- _SOURCE EXCERPT_:
--
My Lords, in his remarks just now the noble Lord invited me to contribute at this point in the Committee’s proceedings. I spoke at Second Reading and I do not intend to repeat what I said then. The noble Lord, Lord Steel, will not be surprised that I oppose his amendment. Nevertheless, over the nearly 50 years that we have known one another, I have always been grateful for the respect he has shown to an alternative view to the one he puts now and has put in the past. I was particularly grateful to him when this became a matter of policy in my former party. The noble Lord, Lord Steel, also resisted it becoming party policy because, as he said, it would polarise attitudes and mean that some people could no longer follow some issues of conscience because of party diktat.
--
- _DATA EXCERPTS_:
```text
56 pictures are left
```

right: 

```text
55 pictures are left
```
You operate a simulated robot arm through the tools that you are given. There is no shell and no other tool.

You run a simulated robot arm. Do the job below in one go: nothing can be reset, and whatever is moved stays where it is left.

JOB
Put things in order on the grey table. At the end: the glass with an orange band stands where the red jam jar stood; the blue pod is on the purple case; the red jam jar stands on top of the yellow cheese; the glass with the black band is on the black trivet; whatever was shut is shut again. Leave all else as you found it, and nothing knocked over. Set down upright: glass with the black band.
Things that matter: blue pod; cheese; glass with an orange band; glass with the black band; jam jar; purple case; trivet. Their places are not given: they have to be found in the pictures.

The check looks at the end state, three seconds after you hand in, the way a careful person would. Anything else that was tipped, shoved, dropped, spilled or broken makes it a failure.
--
- _LIST OF TASKS_:
**a.** Your answer is an exact quotation from the source excerpt: it starts at "My Lords, in" and ends at "of party diktat.".
**b.** Pick up the source excerpt at the point where it stops and go on.

- _THE RESPONSES_:
**a.**
My Lords, in his remarks just now the noble Lord invited me to contribute at this point in the Committee’s proceedings. I spoke at Second Reading and I do not intend to repeat what I said then. The noble Lord, Lord Steel, will not be surprised that I oppose his amendment. Nevertheless, over the nearly 50 years that we have known one another, I have always been grateful for the respect he has shown to an alternative view to the one he puts now and has put in the past. I was particularly grateful to him when this became a matter of policy in my former party. The noble Lord, Lord Steel, also resisted it becoming party policy because, as he said, it would polarise attitudes and mean that some people could no longer follow some issues of conscience because of party diktat.

**b.**
Some 51 years ago, when I was at school, I wrote to the then leader of the noble Lord’s party, the late Jo Grimond, asking whether the Abortion Bill, which the noble Lord had placed before the House of Commons, was a matter of party policy or conscience. I was given the forthright reply: there are different views about this and it is a matter of conscience. It was never a problem for me, as the only new member of the parliamentary Liberal Party in 1979, to serve under the noble Lord, Lord Steel, and, indeed, to be his Chief Whip. The reasonable accommodation—how we accommodate one another—which I mentioned in my earlier intervention is at the heart of what this debate should be about. The noble Lord, Lord Winston, made some telling and helpful points in his contribution. The noble Lord, Lord Steel, said: “This isn’t the way
to go about this”, but he would agree that, 50 years later, many things have come to pass that were never anticipated during the debates in 1967. A proper review—perhaps outside the proceedings of this Chamber—of the legislation, its implications and the ways we can protect people such as Mary Doogan, is long overdue.
She spoke in your Lordships’ House and her case goes right to the heart of today’s debate. She is, as the noble Lord, Lord McColl, said, an extraordinary woman who was involved in delivering over 5,000 babies and said in an interview:
“It is not about religion. It’s about conscience”.
She went on:
“It goes against everything we stand for … the women I cared for would never ever have known my views on abortion”.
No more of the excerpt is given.